26 июня в дневнике мной записано: "Встреча прилетевших с задания превратилась в яркую демонстрацию советского патриотизма. Все, кто был на аэродроме, бежали к самолету, пожимали руки прилетевшим с поля боя, обнимали, засыпали вопросами, лазали под самолеты, старательно подсчитывая пробоины. Все это создает атмосферу благоприятную для дальнейшей боевой работы. Но это может привести и к неприятностям. Бесконтрольной пребывание посторонних людей у самолетов не безопасно. Высказывание живых впечатлений от виденного с воздуха на нашей территории не всегда может быть продуманным. И невольно может стать источником кривотолков.

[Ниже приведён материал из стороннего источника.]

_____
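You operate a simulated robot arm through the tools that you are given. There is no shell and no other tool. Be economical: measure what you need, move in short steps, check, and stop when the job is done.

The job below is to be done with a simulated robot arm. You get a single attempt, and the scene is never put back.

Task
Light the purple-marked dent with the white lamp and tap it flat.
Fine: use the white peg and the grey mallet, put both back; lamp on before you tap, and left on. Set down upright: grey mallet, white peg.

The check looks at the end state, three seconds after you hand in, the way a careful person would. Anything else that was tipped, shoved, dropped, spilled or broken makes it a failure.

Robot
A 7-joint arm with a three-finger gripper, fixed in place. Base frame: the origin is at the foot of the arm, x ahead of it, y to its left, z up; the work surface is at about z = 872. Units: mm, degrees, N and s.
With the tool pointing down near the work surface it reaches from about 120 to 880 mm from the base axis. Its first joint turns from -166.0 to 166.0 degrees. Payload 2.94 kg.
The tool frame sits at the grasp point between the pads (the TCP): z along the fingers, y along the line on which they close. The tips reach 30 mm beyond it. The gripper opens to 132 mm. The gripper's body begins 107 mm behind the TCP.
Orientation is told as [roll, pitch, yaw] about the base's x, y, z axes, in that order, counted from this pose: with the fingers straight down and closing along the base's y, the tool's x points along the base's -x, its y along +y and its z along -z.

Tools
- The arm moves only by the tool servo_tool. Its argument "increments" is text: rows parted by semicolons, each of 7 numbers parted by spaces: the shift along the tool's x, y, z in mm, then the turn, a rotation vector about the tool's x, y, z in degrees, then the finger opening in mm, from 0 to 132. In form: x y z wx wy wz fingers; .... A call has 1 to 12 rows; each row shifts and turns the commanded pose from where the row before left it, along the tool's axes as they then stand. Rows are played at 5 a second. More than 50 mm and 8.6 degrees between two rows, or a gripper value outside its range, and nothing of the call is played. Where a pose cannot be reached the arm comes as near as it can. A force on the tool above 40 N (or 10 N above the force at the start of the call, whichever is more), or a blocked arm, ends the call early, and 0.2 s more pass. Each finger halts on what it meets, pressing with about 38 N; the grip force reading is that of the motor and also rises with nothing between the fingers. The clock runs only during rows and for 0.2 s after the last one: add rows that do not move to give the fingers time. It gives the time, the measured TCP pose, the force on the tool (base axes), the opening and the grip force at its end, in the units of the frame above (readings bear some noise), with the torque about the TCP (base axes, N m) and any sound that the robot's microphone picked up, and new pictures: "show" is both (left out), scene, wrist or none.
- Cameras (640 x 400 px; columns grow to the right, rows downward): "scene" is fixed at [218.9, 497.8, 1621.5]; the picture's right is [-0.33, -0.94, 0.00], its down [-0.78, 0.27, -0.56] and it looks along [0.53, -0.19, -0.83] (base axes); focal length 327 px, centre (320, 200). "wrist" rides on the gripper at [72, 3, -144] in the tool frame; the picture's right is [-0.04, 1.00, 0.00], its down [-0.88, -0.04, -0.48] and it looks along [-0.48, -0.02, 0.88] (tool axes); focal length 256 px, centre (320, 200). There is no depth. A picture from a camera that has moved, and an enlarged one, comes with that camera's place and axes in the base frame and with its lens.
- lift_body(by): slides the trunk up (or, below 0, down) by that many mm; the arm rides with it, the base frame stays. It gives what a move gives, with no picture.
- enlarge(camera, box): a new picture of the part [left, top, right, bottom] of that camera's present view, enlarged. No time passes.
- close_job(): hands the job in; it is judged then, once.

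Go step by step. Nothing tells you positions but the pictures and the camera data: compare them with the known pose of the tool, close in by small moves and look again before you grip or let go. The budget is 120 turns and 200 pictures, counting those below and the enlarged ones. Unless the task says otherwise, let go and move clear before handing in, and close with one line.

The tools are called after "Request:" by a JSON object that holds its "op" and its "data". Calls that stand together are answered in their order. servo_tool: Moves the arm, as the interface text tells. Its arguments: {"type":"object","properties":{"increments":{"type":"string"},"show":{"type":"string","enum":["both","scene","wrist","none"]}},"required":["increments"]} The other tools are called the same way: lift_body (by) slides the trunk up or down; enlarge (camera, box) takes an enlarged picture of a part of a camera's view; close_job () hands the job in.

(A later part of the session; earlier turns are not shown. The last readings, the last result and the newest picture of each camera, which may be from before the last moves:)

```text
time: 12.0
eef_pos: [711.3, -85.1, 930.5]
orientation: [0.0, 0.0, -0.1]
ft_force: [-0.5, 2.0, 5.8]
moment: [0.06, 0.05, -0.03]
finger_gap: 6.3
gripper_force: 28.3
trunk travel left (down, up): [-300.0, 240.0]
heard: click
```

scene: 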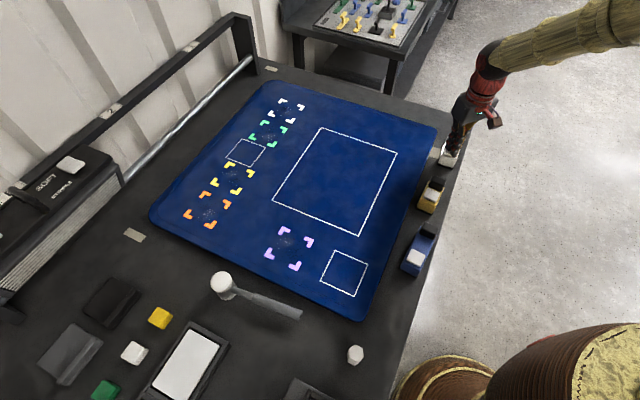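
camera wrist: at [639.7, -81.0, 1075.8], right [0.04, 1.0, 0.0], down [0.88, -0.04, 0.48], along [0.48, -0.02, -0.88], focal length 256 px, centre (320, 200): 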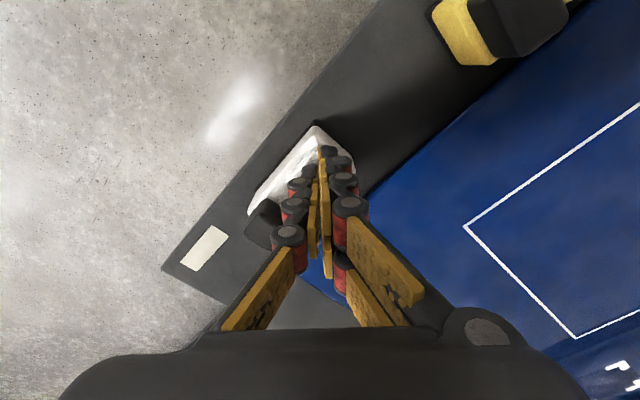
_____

По-моему предложению командир дивизии издал приказ:
1/ к самолету, возвратившемуся с боевого задания, подходит только технический состав этого самолета;
2/ толпами на аэродроме не собираться, т.к. это демаскирует аэродром и опасно в случае налета вражеской авиации;
3/ возвратившиеся с задания докладывают об обстановке на фронте только командованию полка или дивизии;
4/ всем экипажам, летающим на боевые задания, категорически запрещается в личных беседах рассказывать о расположении и передвижении наших войск, о всем том, что может вызвать различные кривотолки".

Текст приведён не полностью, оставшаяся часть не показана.